* Request a
In the listing below, find the line that contains "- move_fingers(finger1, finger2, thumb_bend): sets" and the line that contains "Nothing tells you". Quote both and every line between them, exactly, and nothing more.

* Document section
— START —

Tax Help with Planning for College

Posted on Tue, Nov 07, 2017 ©2021 Drucker & Scaccetti

20170823_125943 (1).jpgBy: Stefanie Ostrich, CPA

 

Those of us with children worry about the rising costs of college. However, with the right planning, you can find tax savings while both saving and paying for college.  In fact, from the time your bundle of joy gets their social security number, you can start saving for their education with significant tax advantages. In this post, The Tax Warriors® show you how.

— END —

* Dataset content
— START —

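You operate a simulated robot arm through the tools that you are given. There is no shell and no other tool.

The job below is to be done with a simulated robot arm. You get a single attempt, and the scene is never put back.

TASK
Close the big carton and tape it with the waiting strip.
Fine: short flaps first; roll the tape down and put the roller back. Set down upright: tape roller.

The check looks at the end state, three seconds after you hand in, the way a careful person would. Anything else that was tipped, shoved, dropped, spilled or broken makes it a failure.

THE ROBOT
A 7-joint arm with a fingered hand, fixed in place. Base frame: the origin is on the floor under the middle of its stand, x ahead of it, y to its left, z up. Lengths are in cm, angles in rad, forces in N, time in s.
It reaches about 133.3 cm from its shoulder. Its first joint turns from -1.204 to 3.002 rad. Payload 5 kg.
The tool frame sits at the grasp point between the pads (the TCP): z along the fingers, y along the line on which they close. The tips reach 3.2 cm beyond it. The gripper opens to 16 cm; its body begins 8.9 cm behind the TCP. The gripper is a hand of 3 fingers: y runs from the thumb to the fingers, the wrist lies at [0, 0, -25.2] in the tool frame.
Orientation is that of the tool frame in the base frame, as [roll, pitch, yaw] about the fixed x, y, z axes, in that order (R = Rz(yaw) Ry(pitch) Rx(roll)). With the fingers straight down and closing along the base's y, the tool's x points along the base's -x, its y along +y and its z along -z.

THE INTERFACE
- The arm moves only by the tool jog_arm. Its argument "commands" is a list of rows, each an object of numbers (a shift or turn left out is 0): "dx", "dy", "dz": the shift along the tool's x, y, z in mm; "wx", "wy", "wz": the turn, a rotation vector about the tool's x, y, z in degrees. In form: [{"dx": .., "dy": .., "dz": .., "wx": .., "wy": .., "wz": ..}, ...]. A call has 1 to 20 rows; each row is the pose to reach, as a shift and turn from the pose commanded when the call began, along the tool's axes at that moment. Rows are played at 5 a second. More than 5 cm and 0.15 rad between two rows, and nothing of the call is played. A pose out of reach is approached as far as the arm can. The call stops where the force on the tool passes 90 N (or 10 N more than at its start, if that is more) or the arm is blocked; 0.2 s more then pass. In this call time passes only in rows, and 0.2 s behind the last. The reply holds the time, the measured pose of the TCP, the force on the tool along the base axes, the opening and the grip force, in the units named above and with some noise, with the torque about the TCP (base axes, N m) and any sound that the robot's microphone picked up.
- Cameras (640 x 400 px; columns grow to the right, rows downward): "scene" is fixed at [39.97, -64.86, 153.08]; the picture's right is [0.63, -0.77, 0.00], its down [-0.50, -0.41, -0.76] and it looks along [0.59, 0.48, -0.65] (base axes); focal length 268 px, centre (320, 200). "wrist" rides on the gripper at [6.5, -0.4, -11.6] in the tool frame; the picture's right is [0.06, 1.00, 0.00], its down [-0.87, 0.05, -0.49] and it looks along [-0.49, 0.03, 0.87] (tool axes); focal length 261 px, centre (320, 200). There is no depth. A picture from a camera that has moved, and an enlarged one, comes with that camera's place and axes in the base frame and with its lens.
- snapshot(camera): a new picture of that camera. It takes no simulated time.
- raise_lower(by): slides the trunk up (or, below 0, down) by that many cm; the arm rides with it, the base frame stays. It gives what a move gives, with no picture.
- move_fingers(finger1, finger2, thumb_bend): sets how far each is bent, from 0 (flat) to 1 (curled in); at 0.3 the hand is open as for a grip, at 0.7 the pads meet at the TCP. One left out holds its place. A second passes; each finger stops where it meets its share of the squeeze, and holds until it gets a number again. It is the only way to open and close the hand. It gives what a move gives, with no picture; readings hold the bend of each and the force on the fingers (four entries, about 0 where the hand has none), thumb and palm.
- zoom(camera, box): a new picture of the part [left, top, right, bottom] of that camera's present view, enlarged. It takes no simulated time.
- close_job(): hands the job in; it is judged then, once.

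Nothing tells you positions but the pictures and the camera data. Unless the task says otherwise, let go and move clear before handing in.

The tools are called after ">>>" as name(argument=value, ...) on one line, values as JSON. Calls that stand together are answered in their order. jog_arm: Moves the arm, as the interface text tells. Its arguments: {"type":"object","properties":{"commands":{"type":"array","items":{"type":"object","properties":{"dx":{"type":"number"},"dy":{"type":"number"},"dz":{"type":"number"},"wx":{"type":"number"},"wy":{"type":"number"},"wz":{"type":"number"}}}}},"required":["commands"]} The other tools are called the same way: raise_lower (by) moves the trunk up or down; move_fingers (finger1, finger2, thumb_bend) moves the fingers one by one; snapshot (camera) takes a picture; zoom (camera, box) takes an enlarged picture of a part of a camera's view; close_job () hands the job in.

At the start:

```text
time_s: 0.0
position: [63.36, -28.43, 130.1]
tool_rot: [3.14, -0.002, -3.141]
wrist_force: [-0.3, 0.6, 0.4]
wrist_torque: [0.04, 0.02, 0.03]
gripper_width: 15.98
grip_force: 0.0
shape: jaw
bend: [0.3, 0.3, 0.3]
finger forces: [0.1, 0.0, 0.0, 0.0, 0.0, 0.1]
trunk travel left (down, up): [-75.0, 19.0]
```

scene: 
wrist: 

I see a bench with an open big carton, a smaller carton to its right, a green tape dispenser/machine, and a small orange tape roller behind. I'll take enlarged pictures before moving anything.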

— END —

* Request b
Keep the document section going from its last sentence.

* Final result a
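- move_fingers(finger1, finger2, thumb_bend): sets how far each is bent, from 0 (flat) to 1 (curled in); at 0.3 the hand is open as for a grip, at 0.7 the pads meet at the TCP. One left out holds its place. A second passes; each finger stops where it meets its share of the squeeze, and holds until it gets a number again. It is the only way to open and close the hand. It gives what a move gives, with no picture; readings hold the bend of each and the force on the fingers (four entries, about 0 where the hand has none), thumb and palm.
- zoom(camera, box): a new picture of the part [left, top, right, bottom] of that camera's present view, enlarged. It takes no simulated time.
- close_job(): hands the job in; it is judged then, once.

Nothing tells you positions but the pictures and the camera data. Unless the task says otherwise, let go and move clear before handing in.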

* Final result b
Qualified Tuition Program (QTP) otherwise known as a 529 Plan:  A 529 plan is a way to save for college or post-secondary school.  Accumulated earnings are not subject to federal and state tax when distributions are used for the qualified education expenses of the designated beneficiary.  Contributions to a 529 plan have no federal tax benefit.  However, some states do offer tax benefits (for 2016, Pennsylvania allows a deduction of up to $14,000 per beneficiary by both the taxpayer and spouse).  Be aware there may be gift tax consequences if your 529 contributions plus any other gifts to a beneficiary exceed the annual gift exclusion ($14,000 for 2017) during the year.  There are special provisions in tax law that allow you to front load a 529 plan with five years of annual exclusion contributions; however, it’s important to make proper disclosure and elections on your gift tax return to take advantage of this provision.  Be sure to discuss 529 planning options with your tax and investment advisors.  Read more in our previous blogs about 529 plans:  managing unused funds in your 529 account and how to disclose plan funds were used for qualifying expenses.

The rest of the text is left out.